タイの総選挙

7月3日にタイで総選挙が行われる。
ここ東北部はイサーン地区と呼ばれ、タクシン派政権を指示する人々が多い。タクシン派が政権に就けば、また騒動が起こると噂されている。タイの選挙では血なまぐさい事件も起こるそうだ。選挙の時はアルコールの販売も禁止になるとか。昨年、暴動の最中に赴任したのでエキサイトした集団が恐ろしい。空港なんか占拠しないでほしいし、どうぞ、おてやわらかにお願いします。
以下、朝日新聞の社説:


タイ総選挙―民主主義前進の契機に 2011/6/9 朝日新聞 朝刊社説
 タイで7月3日、3年7カ月ぶりに総選挙が実施される。アピシット首相が先月、任期を約半年余して下院を解散した。
 海外逃亡中のタクシン元首相派の政党がタクシン氏の妹を首班に立て、アピシット首相の民主党と激しく争う構図だ。
 なにより、公正な選挙戦が展開され、すべての関係者が開票結果を尊重する意思が求められる。そうした民主主義の基本はこの5年間、ないがしろにされ続けてきた。
 貧困対策や経済政策が奏功し、議会で圧倒的な多数を握っていた当時のタクシン首相を2006年、軍がクーデターで追い出したことが発端だった。
 以後、元首相を支持する東北・北部の農民や都市貧困層が、軍・司法・枢密院といった官僚組織や王党派とされる既得権層と激しく対立し、社会の分裂は癒えることがない。
 07年末の総選挙でタクシン派が勝利して再び政権に就くと、反対派は空港を占拠して揺さぶりをかけ、裁判所が選挙違反を理由に政権与党を解散させた。続いて軍の連立工作で現在の民主党政権が誕生した。

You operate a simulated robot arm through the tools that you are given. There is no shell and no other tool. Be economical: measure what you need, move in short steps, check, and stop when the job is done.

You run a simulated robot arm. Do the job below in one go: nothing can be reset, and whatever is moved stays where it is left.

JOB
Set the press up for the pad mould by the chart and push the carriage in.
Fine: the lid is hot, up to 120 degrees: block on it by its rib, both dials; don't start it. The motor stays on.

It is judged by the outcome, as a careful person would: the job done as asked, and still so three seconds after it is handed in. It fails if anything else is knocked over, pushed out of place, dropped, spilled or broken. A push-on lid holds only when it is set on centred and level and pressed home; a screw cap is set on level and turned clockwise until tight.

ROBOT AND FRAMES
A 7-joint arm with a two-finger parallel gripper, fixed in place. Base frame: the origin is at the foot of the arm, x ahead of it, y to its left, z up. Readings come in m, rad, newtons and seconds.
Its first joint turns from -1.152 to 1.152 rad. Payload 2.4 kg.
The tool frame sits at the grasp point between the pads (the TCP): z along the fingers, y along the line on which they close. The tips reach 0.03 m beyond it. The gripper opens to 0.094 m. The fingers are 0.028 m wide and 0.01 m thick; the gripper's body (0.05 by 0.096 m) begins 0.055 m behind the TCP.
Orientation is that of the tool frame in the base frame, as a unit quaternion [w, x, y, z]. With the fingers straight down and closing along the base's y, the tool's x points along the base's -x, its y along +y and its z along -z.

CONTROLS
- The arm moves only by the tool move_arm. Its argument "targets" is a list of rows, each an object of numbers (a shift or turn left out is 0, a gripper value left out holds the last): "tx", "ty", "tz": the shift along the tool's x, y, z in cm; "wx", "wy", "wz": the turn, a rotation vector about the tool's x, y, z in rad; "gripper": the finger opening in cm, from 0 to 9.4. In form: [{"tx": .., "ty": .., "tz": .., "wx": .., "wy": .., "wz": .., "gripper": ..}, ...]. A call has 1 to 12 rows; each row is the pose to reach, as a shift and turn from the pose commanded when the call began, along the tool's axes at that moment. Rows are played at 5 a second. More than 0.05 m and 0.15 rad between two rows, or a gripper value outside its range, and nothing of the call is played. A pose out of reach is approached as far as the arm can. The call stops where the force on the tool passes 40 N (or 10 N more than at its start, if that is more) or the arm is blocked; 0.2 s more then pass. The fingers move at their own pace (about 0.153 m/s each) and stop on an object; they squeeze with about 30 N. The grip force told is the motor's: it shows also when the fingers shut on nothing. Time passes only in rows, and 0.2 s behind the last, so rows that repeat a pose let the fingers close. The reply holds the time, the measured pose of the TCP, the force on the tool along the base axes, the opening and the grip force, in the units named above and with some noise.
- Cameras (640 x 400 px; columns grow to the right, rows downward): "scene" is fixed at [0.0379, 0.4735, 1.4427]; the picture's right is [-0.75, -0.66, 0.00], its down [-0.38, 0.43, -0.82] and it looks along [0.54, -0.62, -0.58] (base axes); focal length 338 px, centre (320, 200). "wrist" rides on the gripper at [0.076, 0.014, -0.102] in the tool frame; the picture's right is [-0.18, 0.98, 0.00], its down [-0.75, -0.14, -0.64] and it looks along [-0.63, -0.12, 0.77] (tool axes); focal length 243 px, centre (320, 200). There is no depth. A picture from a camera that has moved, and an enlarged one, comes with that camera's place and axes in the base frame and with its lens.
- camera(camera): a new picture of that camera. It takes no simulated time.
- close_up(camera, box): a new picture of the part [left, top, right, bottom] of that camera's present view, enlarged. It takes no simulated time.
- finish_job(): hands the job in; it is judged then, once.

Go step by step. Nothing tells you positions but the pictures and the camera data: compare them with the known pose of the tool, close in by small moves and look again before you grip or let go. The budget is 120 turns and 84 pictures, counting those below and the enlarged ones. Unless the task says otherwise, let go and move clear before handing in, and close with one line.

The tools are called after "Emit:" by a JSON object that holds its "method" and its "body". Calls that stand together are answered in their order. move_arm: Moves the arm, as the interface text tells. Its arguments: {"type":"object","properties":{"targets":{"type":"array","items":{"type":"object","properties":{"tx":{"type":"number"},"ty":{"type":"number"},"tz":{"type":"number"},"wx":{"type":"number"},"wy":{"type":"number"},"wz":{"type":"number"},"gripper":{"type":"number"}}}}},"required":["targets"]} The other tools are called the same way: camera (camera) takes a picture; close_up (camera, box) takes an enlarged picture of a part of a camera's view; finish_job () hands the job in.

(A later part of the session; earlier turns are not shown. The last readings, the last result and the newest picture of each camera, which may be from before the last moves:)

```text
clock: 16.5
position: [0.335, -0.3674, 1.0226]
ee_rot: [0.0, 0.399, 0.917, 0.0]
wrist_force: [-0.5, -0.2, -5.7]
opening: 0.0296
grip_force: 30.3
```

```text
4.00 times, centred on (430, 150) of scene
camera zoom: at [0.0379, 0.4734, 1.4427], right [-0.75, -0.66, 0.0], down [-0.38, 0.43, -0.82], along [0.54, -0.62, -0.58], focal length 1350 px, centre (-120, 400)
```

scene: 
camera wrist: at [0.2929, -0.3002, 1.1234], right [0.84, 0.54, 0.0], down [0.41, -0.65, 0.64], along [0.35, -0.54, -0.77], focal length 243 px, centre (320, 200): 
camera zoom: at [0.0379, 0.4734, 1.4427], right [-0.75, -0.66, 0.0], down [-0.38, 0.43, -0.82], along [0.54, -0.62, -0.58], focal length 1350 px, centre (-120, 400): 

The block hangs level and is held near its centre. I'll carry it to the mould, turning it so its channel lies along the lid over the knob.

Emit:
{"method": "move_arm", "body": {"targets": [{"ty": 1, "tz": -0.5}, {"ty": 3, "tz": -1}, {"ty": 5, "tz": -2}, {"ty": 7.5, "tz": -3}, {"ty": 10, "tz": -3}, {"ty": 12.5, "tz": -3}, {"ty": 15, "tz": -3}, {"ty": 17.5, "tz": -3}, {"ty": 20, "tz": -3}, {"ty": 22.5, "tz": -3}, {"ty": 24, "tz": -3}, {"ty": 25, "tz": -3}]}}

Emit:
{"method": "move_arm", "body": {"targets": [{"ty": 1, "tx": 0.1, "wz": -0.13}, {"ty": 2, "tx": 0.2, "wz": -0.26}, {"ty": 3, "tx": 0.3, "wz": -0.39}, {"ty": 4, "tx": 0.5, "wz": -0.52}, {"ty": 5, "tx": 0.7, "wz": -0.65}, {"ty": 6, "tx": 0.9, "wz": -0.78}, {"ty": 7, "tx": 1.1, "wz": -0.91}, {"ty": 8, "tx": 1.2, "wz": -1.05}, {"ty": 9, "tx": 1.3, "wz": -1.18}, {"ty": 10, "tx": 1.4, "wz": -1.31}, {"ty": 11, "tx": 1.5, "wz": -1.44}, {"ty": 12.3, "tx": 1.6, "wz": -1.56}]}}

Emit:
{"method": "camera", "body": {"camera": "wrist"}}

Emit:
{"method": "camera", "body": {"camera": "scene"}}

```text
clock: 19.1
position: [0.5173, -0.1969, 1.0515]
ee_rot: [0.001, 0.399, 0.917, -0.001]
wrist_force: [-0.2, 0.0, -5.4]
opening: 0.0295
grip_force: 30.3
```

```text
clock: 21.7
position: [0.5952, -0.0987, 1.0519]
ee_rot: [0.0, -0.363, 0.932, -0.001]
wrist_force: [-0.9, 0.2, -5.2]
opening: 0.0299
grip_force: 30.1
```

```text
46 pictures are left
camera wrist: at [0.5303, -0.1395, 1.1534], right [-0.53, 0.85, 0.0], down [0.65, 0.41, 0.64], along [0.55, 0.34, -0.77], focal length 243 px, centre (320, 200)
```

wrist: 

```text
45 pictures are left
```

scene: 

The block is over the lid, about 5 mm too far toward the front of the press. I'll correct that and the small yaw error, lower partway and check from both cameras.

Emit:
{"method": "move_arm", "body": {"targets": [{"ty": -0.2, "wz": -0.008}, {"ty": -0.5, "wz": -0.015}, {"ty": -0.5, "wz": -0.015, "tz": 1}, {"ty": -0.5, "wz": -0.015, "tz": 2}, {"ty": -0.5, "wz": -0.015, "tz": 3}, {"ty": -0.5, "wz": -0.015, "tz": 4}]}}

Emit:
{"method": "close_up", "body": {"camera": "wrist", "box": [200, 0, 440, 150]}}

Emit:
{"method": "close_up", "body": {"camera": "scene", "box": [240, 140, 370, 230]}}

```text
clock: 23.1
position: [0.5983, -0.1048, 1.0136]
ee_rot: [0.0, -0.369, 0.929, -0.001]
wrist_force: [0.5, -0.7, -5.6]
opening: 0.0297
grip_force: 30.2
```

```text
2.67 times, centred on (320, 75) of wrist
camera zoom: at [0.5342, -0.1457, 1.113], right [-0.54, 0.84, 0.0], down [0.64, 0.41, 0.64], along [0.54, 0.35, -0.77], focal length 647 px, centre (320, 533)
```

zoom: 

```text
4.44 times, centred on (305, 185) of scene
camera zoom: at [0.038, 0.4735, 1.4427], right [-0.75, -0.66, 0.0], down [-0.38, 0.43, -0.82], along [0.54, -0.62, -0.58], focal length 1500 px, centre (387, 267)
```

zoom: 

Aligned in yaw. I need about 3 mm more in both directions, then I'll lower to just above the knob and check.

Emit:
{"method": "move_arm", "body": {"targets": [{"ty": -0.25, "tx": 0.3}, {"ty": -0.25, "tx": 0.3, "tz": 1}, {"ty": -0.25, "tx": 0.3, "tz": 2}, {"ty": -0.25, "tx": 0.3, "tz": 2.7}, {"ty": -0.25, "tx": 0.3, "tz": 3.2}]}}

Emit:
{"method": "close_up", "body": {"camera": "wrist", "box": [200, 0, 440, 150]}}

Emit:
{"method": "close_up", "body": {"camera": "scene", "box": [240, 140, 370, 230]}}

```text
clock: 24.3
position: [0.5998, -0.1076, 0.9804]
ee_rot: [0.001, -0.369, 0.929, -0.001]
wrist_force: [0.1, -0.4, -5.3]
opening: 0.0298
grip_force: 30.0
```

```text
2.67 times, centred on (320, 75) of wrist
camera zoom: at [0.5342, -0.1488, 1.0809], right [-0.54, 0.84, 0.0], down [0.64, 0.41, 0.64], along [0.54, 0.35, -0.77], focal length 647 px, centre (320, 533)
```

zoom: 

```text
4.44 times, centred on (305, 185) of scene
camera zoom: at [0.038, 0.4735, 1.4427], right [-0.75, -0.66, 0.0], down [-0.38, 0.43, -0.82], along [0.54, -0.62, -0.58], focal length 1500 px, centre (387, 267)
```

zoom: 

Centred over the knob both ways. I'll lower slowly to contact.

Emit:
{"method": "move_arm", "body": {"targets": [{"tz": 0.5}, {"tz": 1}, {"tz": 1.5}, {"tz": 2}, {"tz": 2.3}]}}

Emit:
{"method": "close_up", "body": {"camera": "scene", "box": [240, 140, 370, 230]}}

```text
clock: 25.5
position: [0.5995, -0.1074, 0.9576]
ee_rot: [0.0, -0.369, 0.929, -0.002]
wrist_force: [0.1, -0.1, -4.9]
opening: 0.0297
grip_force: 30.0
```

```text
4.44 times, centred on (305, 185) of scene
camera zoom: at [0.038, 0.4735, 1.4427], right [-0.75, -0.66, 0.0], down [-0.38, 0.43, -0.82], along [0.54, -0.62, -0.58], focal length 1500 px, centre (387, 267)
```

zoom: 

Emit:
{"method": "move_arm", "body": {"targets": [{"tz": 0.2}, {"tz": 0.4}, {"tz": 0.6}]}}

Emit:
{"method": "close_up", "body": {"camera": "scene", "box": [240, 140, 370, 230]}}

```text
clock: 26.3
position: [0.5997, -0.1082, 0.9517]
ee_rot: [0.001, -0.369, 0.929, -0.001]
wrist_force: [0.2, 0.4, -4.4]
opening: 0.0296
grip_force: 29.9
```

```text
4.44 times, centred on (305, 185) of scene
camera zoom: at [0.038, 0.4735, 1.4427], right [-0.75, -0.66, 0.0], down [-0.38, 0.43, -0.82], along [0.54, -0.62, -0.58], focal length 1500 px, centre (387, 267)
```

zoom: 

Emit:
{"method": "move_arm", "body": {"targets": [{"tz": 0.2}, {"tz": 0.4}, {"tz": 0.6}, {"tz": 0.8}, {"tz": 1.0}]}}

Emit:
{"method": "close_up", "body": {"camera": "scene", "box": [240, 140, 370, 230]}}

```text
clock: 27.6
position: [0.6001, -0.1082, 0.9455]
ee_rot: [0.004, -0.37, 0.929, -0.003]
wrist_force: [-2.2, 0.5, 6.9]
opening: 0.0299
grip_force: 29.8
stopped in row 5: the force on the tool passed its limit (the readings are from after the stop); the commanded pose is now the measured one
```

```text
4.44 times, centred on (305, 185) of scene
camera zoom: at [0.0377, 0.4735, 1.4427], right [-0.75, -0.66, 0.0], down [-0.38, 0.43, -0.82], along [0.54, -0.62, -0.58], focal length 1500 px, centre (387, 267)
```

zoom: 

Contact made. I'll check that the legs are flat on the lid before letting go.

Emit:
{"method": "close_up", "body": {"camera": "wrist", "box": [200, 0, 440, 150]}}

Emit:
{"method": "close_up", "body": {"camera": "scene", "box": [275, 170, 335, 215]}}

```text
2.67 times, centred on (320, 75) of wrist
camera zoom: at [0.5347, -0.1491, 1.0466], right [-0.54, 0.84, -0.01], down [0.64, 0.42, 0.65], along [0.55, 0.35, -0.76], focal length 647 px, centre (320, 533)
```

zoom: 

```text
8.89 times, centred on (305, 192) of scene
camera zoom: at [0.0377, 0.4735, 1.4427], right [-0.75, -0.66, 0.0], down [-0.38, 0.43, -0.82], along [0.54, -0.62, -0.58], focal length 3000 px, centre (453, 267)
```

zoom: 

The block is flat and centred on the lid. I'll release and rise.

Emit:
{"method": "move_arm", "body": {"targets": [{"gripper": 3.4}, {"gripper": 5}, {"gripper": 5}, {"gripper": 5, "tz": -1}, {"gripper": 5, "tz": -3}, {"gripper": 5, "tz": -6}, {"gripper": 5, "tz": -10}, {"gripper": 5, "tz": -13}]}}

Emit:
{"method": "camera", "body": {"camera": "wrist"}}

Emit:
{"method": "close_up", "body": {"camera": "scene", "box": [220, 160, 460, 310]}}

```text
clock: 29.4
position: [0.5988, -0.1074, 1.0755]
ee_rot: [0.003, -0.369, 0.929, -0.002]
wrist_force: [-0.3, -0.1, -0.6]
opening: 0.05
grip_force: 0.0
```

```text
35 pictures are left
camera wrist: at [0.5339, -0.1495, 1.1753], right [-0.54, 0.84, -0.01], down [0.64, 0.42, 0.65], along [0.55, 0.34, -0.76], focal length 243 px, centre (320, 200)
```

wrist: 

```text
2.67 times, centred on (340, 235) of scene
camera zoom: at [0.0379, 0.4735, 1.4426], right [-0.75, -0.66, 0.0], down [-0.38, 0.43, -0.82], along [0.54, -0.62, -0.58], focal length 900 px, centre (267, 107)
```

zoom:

 納得しないタクシン派は09年、デモで東アジアサミットを中止に追い込み、去年は総選挙を求めて首都の中心部を長期間占拠した。軍はこれを武力で排除し、90人以上が死亡した。
 タイはいま、隣国カンボジアと国境紛争を抱える。戦闘続きで双方で死者が相次いだ。
 東南アジア諸国連合ASEAN)が調停に乗り出し、監視団の派遣を提案したが、タイは軍の反対で受け入れていない。
 タイの内政がここにも影を落としている。対外的な緊張を利用して軍が政治介入の環境を整えているとか、タクシン派が選挙で勝てばまたクーデターだ、といううわさも飛び交った。
 王室に対する不敬を理由に、タクシン派幹部や学者らへの捜査、ラジオ局やウェブサイトの閉鎖が続いている。
 言論や集会への干渉が激増したのも、この5年のことだ。
 90年代前半から06年まで軍は政治に介入せず、経済発展とともに議会制民主主義が定着したとみられてきた。
 今回の選挙で時計の針を戻したい。街頭占拠や軍・司法の介入ではなく、投票で社会の対立を解消する機運を育む好機だ。
 15年に経済統合をめざすASEANにとっても中核国であるタイの民主化は欠かせない。
 経済だけでなく、文化面や人の交流でも日本とつながりは深い。民主化の進展に注目し、後押しする姿勢を示したい。